General

After the State Department, what next for Hillary Clinton?

An Economist interview suggests a possible run for the Oval Office in 2016

As is customary for all secretaries of state, Hillary Clinton will only serve for one term. By all accounts, she’s done a remarkable job and shown enormous grace, having landed the position after a fierce battle for the U.S. presidency with her current boss, Barack Obama. Americans certainly back her performance. A Bloomberg poll last fall showed 64 per cent of respondents have a favourable opinion of Clinton, and a third think the country would be better off had she been elected to the presidency instead of Obama.

This week, The Economist looks into Clinton’s legacy with a long piece in the print edition and an interview with its Washington bureau chief, available online.

From the article:

Not until the archives are opened will historians know reliably what big issues, if any, she and Mr Obama fought over. But on most big decisions there has been little cause to fight. She and the president had a shared view of America’s global predicament after George W. Bush left office. She says now that it was “painful” when she started to make her phone calls to hear how much perceptions of America had changed. There is self interest in this: her husband preceded Mr Bush. But in Asia in particular allies were anxious about the superpower’s willingness to stay engaged. It was time to bring some “old-fashioned balance into our relationships”.

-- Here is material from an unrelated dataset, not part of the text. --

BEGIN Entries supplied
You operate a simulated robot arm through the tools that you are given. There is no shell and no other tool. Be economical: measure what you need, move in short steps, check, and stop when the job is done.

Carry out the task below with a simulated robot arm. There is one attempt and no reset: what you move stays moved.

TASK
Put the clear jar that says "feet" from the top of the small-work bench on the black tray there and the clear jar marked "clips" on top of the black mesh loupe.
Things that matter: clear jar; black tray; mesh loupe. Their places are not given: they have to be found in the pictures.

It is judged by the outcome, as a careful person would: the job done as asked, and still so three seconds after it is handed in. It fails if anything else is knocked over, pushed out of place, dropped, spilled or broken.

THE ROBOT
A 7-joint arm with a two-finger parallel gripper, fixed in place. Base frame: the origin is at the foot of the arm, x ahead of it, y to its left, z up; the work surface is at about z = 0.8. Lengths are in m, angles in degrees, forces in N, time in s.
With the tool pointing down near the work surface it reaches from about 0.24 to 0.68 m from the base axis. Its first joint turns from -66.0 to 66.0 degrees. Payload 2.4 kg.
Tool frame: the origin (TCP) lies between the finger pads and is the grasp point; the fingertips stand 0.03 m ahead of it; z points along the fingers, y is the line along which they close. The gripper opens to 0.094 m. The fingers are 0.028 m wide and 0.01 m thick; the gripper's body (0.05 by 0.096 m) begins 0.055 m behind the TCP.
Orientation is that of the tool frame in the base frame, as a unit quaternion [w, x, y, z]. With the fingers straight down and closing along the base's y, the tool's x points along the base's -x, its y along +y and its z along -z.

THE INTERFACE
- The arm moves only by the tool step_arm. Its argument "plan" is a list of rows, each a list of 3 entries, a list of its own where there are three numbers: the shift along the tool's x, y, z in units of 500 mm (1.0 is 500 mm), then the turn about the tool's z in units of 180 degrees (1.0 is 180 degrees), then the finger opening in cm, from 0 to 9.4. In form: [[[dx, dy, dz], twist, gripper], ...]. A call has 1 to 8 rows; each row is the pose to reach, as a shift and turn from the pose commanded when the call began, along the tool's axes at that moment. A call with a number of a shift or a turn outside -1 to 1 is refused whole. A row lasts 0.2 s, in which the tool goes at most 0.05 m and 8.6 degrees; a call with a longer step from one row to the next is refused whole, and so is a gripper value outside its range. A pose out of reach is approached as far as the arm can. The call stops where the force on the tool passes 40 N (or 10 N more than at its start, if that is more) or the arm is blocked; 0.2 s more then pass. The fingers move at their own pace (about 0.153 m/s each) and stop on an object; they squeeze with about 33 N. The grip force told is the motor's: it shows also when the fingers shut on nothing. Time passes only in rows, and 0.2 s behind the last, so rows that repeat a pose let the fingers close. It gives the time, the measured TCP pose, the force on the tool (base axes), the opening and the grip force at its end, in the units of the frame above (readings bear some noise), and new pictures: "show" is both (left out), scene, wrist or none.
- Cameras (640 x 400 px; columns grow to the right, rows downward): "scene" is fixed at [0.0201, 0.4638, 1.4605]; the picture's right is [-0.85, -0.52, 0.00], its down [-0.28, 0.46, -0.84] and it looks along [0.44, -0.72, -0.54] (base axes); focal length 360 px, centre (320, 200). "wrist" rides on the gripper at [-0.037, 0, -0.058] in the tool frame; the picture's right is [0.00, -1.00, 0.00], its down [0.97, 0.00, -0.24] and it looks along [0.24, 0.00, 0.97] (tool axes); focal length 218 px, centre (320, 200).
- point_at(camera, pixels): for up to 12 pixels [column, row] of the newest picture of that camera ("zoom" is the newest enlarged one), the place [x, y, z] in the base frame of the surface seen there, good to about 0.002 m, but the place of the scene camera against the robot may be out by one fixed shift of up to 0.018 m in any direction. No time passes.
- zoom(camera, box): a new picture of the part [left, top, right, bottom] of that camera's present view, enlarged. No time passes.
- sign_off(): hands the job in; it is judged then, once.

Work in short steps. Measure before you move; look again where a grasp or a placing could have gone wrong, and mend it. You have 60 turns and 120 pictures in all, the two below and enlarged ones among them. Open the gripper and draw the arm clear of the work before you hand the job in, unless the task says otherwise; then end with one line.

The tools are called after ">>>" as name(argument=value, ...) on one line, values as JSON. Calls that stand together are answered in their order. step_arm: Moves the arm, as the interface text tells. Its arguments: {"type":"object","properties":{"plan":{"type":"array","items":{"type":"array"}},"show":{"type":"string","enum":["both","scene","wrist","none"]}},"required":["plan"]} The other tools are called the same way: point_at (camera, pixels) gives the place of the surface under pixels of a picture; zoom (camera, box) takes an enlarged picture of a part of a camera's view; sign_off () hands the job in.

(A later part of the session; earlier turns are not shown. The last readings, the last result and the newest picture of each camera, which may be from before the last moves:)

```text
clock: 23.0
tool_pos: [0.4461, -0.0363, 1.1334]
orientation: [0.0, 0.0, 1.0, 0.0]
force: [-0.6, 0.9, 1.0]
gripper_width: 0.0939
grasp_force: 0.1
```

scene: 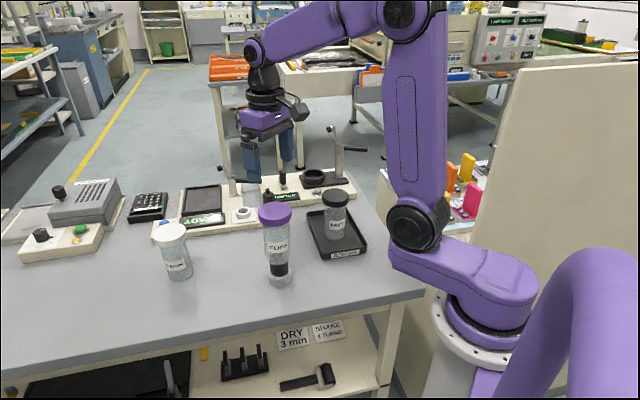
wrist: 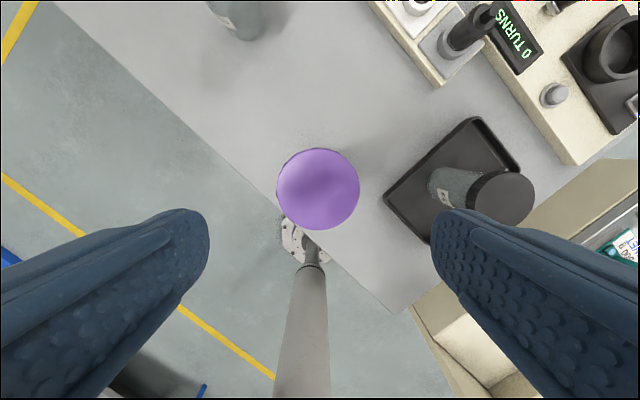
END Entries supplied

The newspaper explores what’s next for the current secretary of state, hinting at a possible run for the Oval Office in four years time:

Whether she will run for the presidency again, nobody outside her inner circle can know. (…) But when the election of 2016 arrives she will be 69; no older, she can tell herself, than Ronald Reagan at the start of his presidency. In the meantime, says one of her supporters, the “Clinton network” remains in existence, ready to be activated. The temptation to reach again for the top prize in politics will be hard to resist.